Enough of the Heavy Stuff
It’s Friday, payday, night we get to go out while the kids have a babysitter, and I thought I’d write something a little lighter for your enjoyment.
I read Dooce almost every day, and today she has a story about how she got her kid to sleep that reminds me of a time when Brandon was a baby. I told this story at a baby shower for a friend once, and the other women in the room looked at me in horror, but the new mother called me when her baby was about 6 weeks old and expressed complete understanding.
Brandon was a pretty easy baby from the get-go - no problems nursing, very typical sleeping patterns, very social and sweet. But he went through a growth spurt or something at about 5 months and was all of a sudden waking up in the middle of the night wanting to nurse after having slept at least 8 hours for the last three months. I was a college student, trying to get through my last year of school, and John was working crazy hours so that we wouldn’t have to pay for childcare, and we were both exhausted all of the time. This crying thing was not okay.
So I would nurse him, and then he would be . . . AWAKE. Wide awake, ready to play. I thought I was going to die if I didn’t get some sleep soon. So out of desperation we started to keep a bottle of water ready rather than nursing him, to discourage him from thinking he would get food at o’ dark-thirty in the morning. He would wake up and fuss, John or I would go get him, and we’d try and give him some of the water, which he would drink half-heartedly, and then we’d put him back down and he would cry. And cry. And cry some more.
Until one night. I was so tired, I remember just feeling like every atom of my being was weeping for a solid night’s sleep. Brandon woke up, I went and got him and sat on the edge of the bed with him swaddled in his blanket. I reached for the bottle of water, pulled off the cap, and aimed it toward his screaming mouth.

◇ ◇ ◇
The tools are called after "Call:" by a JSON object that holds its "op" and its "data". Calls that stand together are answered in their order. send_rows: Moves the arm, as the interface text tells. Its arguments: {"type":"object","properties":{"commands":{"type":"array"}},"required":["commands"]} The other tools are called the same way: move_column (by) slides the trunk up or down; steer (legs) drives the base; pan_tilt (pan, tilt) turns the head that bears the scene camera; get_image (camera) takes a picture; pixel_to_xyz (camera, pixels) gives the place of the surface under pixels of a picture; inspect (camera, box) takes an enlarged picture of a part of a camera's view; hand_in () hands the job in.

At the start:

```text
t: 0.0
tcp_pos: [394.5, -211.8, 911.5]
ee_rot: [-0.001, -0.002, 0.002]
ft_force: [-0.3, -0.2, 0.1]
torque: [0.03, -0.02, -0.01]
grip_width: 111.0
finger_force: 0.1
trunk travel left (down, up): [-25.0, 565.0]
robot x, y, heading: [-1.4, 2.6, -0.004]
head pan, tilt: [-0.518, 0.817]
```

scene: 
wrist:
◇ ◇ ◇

All of a sudden there was water everywhere. My pajamas were soaked, his blanket was dripping, and he was sputtering and hiccuping, looking at me with these huge round eyes, like “What the hell was that, you demon woman?!!!!” I just couldn’t understand what had happened, until I looked at the bottle in my hand.
Instead of taking the cap off the nipple, I had unscrewed the whole top and dumped the whole 6 ounces of water right in the poor kid’s face.
Sleep deprivation is dangerous, I tell you.
But, although I absolutely don’t condone this experience as any kind of genius parenting method, Brandon slept through the night after that.
I mean, who wants to get up at 4:00 am to have water thrown in your face?


Comment by Nana and Grandpa
April 1, 2006 @ 11:58 am
We had never heard this story. Thanks for a good laugh. I was still giggling the second time I read it. We knew Brandon was smart and he obviously caught on quickly.